» **What is asked**
In the lines below, how many hold the word "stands"? Answer only with the number.

════════════════

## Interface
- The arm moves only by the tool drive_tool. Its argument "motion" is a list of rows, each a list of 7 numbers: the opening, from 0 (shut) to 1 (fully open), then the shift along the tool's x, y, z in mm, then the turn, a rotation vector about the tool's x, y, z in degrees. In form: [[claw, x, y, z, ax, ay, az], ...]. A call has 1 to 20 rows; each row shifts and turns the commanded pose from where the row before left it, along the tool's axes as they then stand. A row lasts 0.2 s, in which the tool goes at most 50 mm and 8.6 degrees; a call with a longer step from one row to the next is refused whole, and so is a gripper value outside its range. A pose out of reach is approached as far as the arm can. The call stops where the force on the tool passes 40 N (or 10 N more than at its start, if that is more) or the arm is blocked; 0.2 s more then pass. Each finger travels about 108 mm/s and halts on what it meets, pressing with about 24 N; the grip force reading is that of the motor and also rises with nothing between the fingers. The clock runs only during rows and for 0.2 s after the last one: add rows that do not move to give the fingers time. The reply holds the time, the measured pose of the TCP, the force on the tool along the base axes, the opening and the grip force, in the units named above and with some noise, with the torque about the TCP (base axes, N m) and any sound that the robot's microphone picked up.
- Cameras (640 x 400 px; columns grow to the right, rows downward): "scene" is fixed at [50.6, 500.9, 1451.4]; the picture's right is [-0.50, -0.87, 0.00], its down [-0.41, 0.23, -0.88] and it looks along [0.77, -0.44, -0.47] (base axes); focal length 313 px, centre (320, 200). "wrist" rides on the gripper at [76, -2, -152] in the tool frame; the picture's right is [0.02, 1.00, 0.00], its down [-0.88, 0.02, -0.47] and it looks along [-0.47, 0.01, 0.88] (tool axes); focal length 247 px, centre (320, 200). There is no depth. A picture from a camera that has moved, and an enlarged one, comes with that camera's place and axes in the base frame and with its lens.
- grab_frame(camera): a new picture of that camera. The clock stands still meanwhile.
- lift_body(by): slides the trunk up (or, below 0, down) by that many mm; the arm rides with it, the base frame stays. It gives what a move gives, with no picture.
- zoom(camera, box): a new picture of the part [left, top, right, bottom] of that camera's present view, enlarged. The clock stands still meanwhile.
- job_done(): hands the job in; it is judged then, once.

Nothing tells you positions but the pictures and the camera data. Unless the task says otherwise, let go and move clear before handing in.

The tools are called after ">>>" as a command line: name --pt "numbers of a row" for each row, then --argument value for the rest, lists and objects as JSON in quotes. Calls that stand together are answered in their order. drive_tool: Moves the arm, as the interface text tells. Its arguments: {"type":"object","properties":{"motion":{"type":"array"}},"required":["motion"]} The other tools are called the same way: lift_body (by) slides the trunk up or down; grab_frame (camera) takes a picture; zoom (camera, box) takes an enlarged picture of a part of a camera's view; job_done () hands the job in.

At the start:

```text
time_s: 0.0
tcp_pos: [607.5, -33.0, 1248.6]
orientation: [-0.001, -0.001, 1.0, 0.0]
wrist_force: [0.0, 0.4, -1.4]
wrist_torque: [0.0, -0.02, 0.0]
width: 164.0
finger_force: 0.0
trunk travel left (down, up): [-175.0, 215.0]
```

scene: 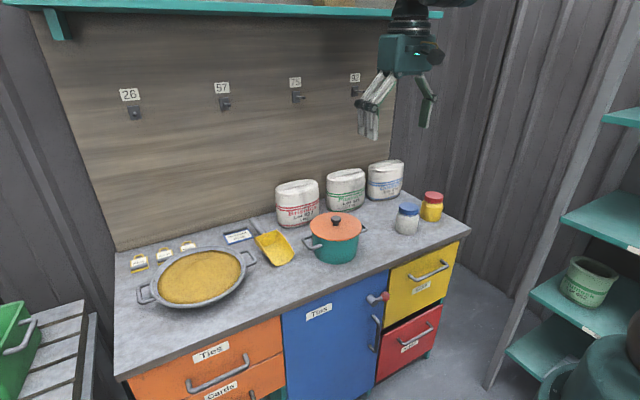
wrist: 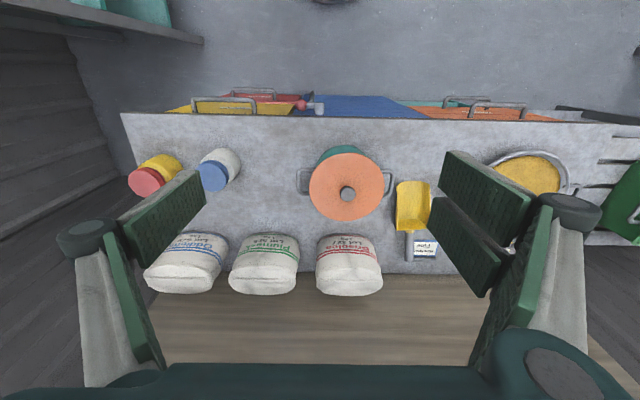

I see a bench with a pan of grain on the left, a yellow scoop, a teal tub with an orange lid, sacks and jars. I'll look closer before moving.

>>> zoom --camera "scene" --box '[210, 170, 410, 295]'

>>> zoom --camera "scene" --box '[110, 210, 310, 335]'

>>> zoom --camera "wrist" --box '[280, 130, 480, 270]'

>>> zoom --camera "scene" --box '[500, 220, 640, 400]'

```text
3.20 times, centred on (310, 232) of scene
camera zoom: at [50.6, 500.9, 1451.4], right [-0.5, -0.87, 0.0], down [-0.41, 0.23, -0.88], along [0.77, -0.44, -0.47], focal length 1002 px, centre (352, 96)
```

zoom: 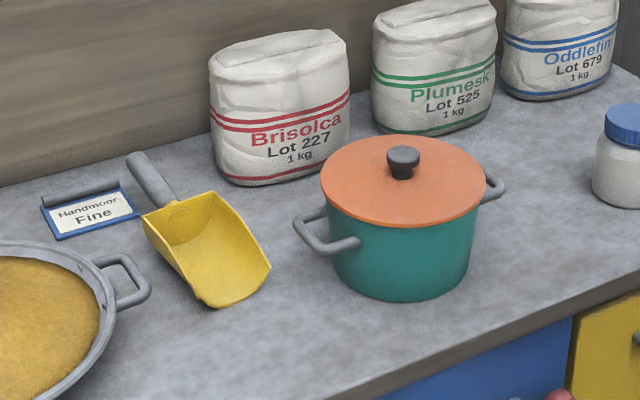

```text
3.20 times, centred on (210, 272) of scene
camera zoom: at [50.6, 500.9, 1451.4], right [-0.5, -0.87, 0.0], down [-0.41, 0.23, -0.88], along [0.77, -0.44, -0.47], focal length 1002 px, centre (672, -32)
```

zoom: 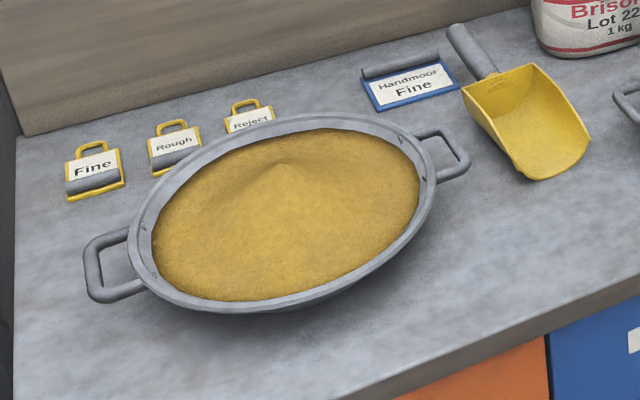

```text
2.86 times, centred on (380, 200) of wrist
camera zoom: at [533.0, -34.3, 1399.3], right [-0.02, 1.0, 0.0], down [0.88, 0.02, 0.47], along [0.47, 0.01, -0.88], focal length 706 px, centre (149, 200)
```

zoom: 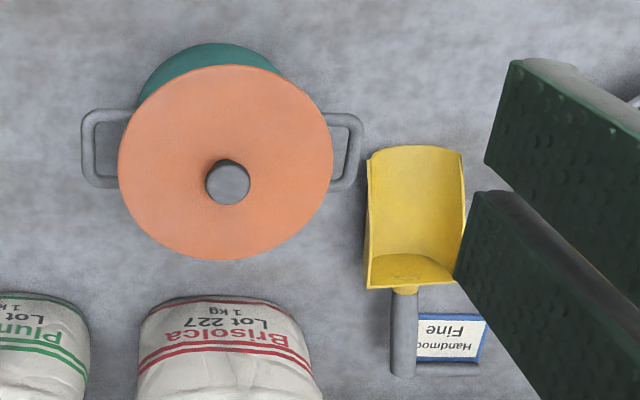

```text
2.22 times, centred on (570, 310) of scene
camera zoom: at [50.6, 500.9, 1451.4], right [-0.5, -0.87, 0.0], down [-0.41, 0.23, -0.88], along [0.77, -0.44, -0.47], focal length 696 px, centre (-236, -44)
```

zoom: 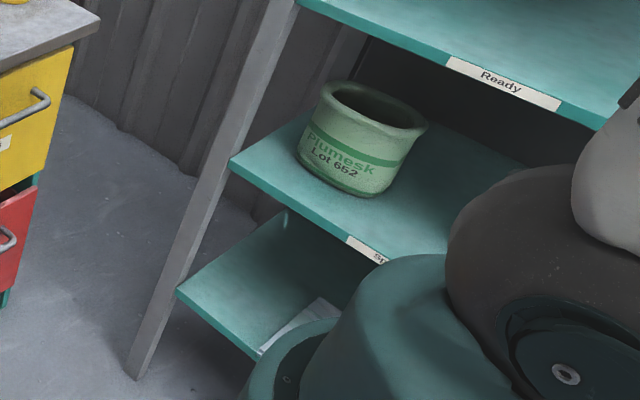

════════════════

» **Task response**
2